SpaceX ambitiously hopes to have an initial constellation of 2,000 satellites by the end of 2019, with an ultimate goal of over 12,000 satellites in orbit.  Mr. Musk is not a man to think small thoughts.

(Let’s hope they get that little glitch with their emails worked out by then.)

And SpaceX is not alone. OneWeb is looking at 650 satellites, and Amazon (yes, Amazon!) wants to launch 3,236 satellites over the next few years under its Project Kepler initiative. Facebook is widely reported to be working on its own satellite internet network as well.

Unlike the current giant high-powered telecommunication and broadcast satellites – about the size of a school bus – in very high geostationary orbits, the new LEO satellites are tiny – some of them no bigger than a shoebox. Because of their proximity to Earth, they have very low-power requirements and don’t need massive antennas to communicate over the short distances. The “smart” satellites will have the ability to hand off calls to each other as they move very fast across the sky.

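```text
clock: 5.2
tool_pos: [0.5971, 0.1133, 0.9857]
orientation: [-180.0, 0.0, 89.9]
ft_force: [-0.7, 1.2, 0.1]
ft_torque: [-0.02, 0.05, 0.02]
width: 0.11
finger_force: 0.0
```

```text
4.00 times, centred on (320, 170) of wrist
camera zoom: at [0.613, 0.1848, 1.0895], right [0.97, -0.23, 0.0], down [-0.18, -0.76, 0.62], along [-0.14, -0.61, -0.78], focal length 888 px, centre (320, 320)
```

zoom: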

Returning to the original premise, the flustered ESA official is right. There could soon be 20,000 operational satellites along with a debris field of millions of items all flying at super-high speeds around the Earth. The current tracking and email-based collision-avoidance protocols are woefully inadequate.

Human lives are at risk. In 2012, a fragment of the Kosmos satellite passed within 130 yards of the ISS, causing the crew members to move into the docked Soyuz spacecraft until the danger passed.

To be sure, space experts are fully aware of the danger, and a number of interesting proposals for removing space junk have been mooted, such as junk gathering satellites with giant nets, tethers or pincer-type arms to retrieve fragments, which could presumably be dumped into the Earth’s atmosphere for burning up at re-entry.

Still, the likelihood is that space junk will continue to proliferate faster than it can be removed. And who is going to pay for these high-tech solutions?